In the late 1880s, Sir Thomas Martineau initiated one of the great feats of Victorian municipal engineering; the Elan Valley Reservoirs and aqueduct to Birmingham.
Utilities - Birmingham Resilience Project – Barhale - Severn Trent’s AMP6

Project Overview

Elan Valley Aqueduct (EVA) charts a course from the mountains of mid-Wales through to Frankley WTW on the southwestern edge of Birmingham. The system functions entirely by gravity and, in its two day journey along the 73 miles of tunnels, conduits and siphons forming the aqueduct, water drops some 52m before reaching Frankley Reservoir.

At £242m, the Birmingham Resilience Project is not only the largest project in Severn Trent’s AMP6 capital programme but also the most ambitious project the company has undertaken. Ainscough have been working with Barhale on the installation of 25km of new pipeline from a new river intake in Lickhill, near Stourport to the existing Frankley, Severn Trent water treatment works in Birmingham. The purpose of the new pipeline is to run alongside to allow essential repairs to take place to the century old pipeline and ultimately help solve the ever-growing Birmingham’s reliance on just one water supply. The Birmingham Resilience Project will allow Severn Trent Water to safeguard this important asset and secure another century of service.

What were the benefits?

Barhale is one of the largest privately owned civil engineering and infrastructure specialists UK wide, across water, transport, built environment and energy sectors. For this operation, Barhale selected Ainscough as project crane supplier based on scale and service requirements of such a large geographic site. Commissioning up to five cranes a day – from 40 tonne mobile cranes to 150 tonne all terrain cranes – across such a large site brings a number of logistical challenges, that working in close partnership has overcome.
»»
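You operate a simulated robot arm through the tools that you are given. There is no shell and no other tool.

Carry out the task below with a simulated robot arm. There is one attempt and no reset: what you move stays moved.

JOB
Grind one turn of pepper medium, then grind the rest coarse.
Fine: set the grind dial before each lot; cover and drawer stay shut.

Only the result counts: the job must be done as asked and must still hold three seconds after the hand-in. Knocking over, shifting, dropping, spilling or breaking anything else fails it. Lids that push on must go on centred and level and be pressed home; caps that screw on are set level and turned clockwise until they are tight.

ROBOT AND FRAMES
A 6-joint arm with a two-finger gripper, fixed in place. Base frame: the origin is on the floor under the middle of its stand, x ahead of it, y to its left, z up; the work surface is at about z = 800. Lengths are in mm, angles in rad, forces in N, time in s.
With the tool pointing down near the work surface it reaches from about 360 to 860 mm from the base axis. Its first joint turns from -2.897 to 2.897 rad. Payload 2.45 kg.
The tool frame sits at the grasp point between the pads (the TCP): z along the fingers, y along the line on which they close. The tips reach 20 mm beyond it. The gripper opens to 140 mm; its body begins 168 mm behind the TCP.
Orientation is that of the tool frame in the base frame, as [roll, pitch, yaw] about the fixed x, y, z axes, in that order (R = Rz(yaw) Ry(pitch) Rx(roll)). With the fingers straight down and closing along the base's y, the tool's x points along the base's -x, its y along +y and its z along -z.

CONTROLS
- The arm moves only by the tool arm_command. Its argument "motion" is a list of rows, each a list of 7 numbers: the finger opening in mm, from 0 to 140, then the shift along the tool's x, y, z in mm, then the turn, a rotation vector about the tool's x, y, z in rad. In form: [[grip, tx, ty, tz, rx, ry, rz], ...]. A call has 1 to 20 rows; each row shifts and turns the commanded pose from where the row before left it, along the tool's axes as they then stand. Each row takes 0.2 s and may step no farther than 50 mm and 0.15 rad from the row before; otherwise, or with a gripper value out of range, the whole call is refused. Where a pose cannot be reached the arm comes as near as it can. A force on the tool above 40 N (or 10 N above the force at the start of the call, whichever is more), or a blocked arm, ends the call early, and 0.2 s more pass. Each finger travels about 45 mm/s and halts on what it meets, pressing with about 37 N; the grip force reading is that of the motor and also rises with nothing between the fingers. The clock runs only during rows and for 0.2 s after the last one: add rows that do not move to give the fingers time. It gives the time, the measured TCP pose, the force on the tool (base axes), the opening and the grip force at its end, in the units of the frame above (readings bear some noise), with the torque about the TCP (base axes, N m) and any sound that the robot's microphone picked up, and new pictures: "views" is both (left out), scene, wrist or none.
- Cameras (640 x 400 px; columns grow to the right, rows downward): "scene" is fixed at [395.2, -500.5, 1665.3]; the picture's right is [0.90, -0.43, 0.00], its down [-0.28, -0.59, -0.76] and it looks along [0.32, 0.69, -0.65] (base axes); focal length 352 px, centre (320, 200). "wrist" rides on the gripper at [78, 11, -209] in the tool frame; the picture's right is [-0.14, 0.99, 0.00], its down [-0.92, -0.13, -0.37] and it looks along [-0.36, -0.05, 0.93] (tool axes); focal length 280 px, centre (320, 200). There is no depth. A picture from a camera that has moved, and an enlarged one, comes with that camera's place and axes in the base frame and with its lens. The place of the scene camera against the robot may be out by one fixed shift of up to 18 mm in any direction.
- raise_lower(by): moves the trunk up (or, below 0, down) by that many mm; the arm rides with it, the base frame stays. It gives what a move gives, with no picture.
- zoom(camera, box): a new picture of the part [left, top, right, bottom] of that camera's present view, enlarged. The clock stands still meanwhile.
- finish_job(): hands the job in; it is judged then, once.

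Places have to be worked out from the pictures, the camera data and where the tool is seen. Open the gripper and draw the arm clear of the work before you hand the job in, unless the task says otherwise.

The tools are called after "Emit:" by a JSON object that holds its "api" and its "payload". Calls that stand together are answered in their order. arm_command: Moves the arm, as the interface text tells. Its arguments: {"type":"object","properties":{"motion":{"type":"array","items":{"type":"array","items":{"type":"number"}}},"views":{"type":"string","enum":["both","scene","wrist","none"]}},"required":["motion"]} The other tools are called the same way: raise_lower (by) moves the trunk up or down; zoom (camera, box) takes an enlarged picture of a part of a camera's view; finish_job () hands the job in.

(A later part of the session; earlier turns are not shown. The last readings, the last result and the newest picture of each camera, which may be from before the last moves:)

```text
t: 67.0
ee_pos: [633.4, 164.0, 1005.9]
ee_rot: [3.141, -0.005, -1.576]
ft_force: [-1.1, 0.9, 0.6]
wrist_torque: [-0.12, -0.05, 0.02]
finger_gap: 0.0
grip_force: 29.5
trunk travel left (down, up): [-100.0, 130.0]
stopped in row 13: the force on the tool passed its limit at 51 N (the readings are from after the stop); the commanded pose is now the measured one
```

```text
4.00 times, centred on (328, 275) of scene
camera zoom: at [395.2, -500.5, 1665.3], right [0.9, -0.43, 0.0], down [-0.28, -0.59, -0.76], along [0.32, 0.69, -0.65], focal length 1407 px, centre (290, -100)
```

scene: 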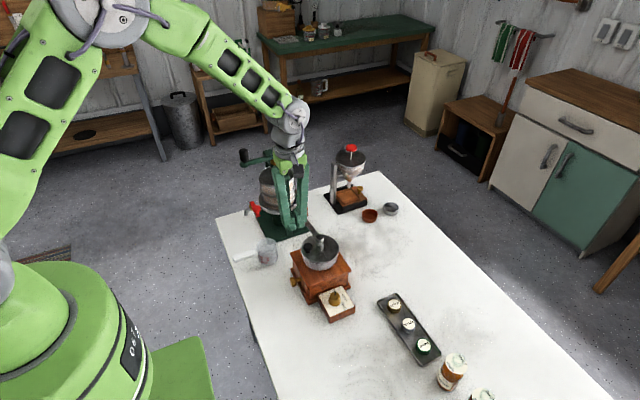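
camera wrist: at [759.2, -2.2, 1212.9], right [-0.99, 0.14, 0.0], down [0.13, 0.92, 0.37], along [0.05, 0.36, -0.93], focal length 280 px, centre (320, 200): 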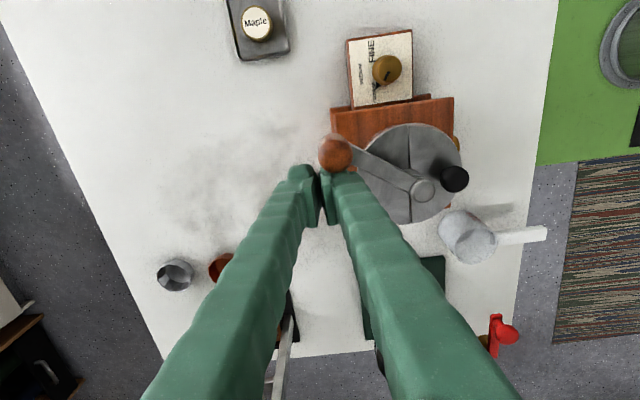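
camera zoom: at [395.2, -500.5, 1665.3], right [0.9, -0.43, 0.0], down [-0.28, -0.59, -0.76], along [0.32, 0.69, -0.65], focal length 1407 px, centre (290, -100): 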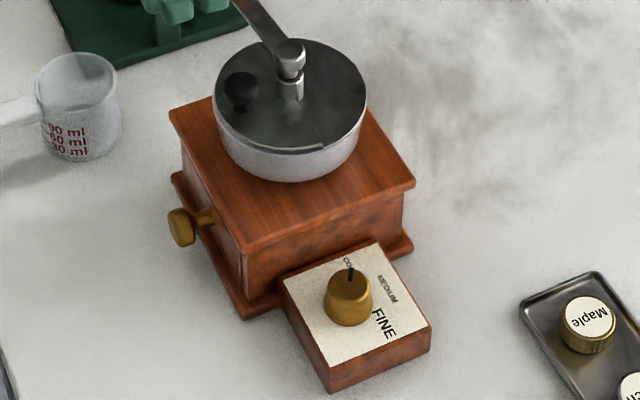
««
Our collaborative approach through early design involvement, engineering expertise and integrated delivery ensures we are able to complete complex projects to exacting time, cost and quality standards, safely and sustainably. Through regular, structured communication between sales and the depot, site contacts and Barhale’s procurement team, delivery of the right crane to the right part of the site safely 7 days a week is ensured; saving resource, time, cost and intangible benefits, which include imparting knowledge and experience across the project.

Further Details

Work started on site June 2017 laying the first parts of the pipeline that will be due for completion summer 2018, then leading to an extensive upgrade of the Frankley site meaning the project will be completed in 2020.